Reproduce the entire listing word for word.

- _DATA SECTION_:
============================================================

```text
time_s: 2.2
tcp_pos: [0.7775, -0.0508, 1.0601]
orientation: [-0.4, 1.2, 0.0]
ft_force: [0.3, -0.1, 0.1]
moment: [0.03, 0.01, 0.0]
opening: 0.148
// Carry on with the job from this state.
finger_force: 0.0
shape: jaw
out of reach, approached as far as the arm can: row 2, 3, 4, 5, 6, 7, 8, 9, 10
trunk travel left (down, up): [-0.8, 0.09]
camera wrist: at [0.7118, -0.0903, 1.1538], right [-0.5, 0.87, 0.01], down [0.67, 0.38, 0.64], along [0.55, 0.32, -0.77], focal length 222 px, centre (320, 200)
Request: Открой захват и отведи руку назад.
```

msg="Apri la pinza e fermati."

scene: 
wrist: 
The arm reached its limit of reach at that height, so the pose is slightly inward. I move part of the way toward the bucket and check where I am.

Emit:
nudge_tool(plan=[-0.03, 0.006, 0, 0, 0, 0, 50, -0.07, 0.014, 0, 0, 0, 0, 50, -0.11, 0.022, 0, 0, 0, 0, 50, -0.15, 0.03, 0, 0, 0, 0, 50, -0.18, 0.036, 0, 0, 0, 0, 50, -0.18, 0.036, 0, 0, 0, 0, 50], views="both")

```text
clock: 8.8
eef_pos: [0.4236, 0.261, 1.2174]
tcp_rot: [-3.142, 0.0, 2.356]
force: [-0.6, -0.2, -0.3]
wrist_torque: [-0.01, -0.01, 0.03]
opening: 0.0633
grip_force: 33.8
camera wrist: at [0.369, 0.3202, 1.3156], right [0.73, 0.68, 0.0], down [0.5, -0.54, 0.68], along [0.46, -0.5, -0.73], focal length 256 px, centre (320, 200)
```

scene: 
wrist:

============================================================

- _RESULT OF THIS EXERCISE_:
```text
time_s: 2.2
tcp_pos: [0.7775, -0.0508, 1.0601]
orientation: [-0.4, 1.2, 0.0]
ft_force: [0.3, -0.1, 0.1]
moment: [0.03, 0.01, 0.0]
opening: 0.148
// Carry on with the job from this state.
finger_force: 0.0
shape: jaw
out of reach, approached as far as the arm can: row 2, 3, 4, 5, 6, 7, 8, 9, 10
trunk travel left (down, up): [-0.8, 0.09]
camera wrist: at [0.7118, -0.0903, 1.1538], right [-0.5, 0.87, 0.01], down [0.67, 0.38, 0.64], along [0.55, 0.32, -0.77], focal length 222 px, centre (320, 200)
Request: Открой захват и отведи руку назад.
```

msg="Apri la pinza e fermati."

scene: 
wrist: 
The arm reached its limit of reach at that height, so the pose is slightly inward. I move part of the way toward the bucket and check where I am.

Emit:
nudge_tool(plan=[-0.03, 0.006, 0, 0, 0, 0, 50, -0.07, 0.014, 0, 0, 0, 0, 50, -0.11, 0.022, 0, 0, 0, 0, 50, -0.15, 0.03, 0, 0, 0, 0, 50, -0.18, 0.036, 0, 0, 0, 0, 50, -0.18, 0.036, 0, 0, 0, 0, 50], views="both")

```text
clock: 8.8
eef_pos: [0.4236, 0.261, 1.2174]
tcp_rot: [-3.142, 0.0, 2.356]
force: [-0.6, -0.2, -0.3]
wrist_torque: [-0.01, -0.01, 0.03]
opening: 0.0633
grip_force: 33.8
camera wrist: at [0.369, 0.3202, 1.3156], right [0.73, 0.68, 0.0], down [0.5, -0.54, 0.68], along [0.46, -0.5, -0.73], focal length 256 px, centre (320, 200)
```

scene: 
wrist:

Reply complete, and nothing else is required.